Jinnah and Nehru’s role in the Partition was to help solidify to the British why their plan was right, and why, “it would be the only solution to India’s constitutional problems”. It was not completely necessary for the indian congress to vote in agreement to the Partition but they did because of their greed for power. Jinnah was not very religious, he defied most Muslim norms, and Nehru only wanted more power. The only way he could get power was to get the British out of India and to do this, the Partition had to happen first. In an attempt to prevent the British Empire from separating India, Gandhi went on a fast having several positive impacts on the outbreak of religious violence. Riots had been erupting throughout the subcontinent, many in Calcutta and many in Kashmir.
By late in the afternoon the situation changed and the persons involved on both sides were wallahs, rickshaw pullers, teashop wallahs, pan Berri wallahs, cart pullers, cartman, and goondas of the worst type.At midnight on the 16/17th, gangs fought out the most desperate battles, murder and butchery of the worst type were carried on in the side lanes and byways of North Calcutta. Gangs like those who fought in the North of Calcutta during the Indian Partition posed threats to several innocent citizens. Thousands were killed ruthlessly in fights like these. Although the British army tried to calm tensions, their presence only worsened conflicts. The only figure who had the power to calm religious tensions was Mahatma Gandhi.

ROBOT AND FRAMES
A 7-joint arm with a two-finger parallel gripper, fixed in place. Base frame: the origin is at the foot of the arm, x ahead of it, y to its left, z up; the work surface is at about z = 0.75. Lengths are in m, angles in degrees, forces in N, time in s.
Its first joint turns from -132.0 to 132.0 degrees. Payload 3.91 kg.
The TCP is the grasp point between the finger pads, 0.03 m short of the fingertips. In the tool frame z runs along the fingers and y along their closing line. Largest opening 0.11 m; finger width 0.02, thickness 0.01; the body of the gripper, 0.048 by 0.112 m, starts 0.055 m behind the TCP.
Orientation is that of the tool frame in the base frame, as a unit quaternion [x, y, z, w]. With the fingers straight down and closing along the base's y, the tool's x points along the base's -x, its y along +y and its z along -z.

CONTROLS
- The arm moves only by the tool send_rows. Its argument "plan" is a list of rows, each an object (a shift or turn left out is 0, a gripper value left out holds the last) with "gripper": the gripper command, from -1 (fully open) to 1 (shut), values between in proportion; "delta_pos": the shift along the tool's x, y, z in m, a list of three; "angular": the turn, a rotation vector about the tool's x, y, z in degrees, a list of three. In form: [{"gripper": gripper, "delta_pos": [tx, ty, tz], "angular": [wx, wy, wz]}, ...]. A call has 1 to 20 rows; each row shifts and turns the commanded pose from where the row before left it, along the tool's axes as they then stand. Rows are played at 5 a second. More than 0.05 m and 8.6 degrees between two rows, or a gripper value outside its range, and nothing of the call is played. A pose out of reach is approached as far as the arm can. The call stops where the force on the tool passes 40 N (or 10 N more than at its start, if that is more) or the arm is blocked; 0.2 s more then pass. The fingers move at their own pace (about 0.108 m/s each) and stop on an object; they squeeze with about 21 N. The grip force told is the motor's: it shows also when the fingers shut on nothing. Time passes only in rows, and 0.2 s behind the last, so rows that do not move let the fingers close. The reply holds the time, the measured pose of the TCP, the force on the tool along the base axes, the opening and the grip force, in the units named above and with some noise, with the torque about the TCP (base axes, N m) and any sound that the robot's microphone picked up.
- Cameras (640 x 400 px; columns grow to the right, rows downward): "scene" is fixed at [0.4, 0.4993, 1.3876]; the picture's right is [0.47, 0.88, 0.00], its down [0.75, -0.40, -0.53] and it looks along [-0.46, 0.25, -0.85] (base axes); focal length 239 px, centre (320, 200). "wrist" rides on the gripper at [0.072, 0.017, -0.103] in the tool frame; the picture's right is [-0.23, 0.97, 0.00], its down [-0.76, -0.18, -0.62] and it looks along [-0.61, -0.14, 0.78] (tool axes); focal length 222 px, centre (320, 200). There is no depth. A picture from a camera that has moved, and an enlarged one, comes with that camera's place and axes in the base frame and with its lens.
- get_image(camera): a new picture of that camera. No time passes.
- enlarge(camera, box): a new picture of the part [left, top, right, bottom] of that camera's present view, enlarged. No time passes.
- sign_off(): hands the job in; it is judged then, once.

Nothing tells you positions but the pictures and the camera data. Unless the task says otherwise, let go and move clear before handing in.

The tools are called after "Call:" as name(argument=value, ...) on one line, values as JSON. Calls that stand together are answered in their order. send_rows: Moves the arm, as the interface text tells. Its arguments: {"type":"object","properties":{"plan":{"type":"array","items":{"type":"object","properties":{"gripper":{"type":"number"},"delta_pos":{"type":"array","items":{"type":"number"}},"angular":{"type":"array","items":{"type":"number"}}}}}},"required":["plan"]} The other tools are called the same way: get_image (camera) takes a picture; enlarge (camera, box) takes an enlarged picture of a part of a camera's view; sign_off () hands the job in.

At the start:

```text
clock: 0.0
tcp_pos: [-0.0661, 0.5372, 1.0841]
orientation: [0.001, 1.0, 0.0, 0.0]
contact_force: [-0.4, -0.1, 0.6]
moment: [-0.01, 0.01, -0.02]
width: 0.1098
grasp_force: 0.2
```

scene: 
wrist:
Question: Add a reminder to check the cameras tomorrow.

When Gandhi went anywhere he had a magical presence and effect on everyone in India no matter if they were Hindu or Muslim. Gandhi, unlike Nehru, Jinnah, or any members of the Indian Congress understood the drastic effects that splitting the country would have. By June 3, the plan to separate India into two different states had been set but before anything was to actually happen, Jinnah, Nehru and the members of the Indian Congress had to say yes to the plan of the Partition. Religious violence got to a point, however, in which military presence was required to just barely calm tensions throughout several union territories. Gandhi would never be content with a peace upheld by the police and the military; he wanted all kind of violence to be purged from the hearts of both Hindus and Muslims. It was an uphill task.
So, in order to achieve what Gandhi wanted, he fasted. After almost a month of fasting, all fighting throughout the subcontinent stopped so that Gandhi could eat. Overall, Gandhi’s power during the Partition was untouchable as both sides of religious groups listened to him. If he didn’t agree with the Partition the British knew nothing was going to happen which is why the British took initiative to make a political friendly relationship with Gandhi. No matter how hard Gandhi pushed for no separation of the states his efforts failed, and the British prevailed. So, the official separation of India was put into place on August 15th, 1947 creating two independent nations: Pakistan and India. In an instance, Gandhi’s predictions and nightmares came true. The date of Indian independence was brought forward by widespread rioting through India and the threat of the first civil wars as soon as the decision to create two countries was announced.
The Indian Partition caused one of the largest mass migrations in human history; by 1948, as the great migration drew to a close, more than fifteen million people had been uprooted, and between one and two million were dead. After the borders had been announced millions attempted to rejoin their country, convinced that different ethnic groups could no longer live together. Nine million Hindus left Pakistan and six million Muslims left India. A million refugees crossed on foot creating columns of human bodies trailing for miles. Children, parents, and grandparents trekked on foot in rags, exhausted, starved, and crushed with sorrows. Along with millions of saddened civilians that lost their homes, families, and livelihoods, the economic situation in India continued to deteriorate. This was because the two major political factions, Indian National Congress (INC) and the Muslim League, were fighting with Mountbatten for what had happened to India. Millions of civilians around the sub-continent were starving and this fueled even more civil disobedience. This is the moment during the partition that thousands of individuals lost their lives. “Death trains” were used to carry thousands of dead bodies to be dealt with as the British couldn’t keep up with the number of people that died. It was unfortunate that Indian and British leaders’ greed for power was the cause of death for over two million people.
Tensions created during the Indian Partition are still felt today. The Indian-Pakistan border is one of the most fortified borders in the world and India and Pakistan have fought over five wars since the Partition was put into place. Pakistan suffers from the economic consequences of separating from an economic superpower like India to this day, and India struggles with the need for more land. Kashmir, a northern region, continues to be a sensitive subject between India and Pakistan. The tense border, the wars fought, and never-ending debates over land between Pakistan and India are all examples of why Gandhi was trying to prevent the Partition. Unfortunately, not a single political leader at this time listened to him. Leaders like Jinnah, Lord Mountbatten, and Nehru were too busy looking for power instead of what would benefit the people most. Yet, like most genocides, wars, or economic crises, power ruined it all.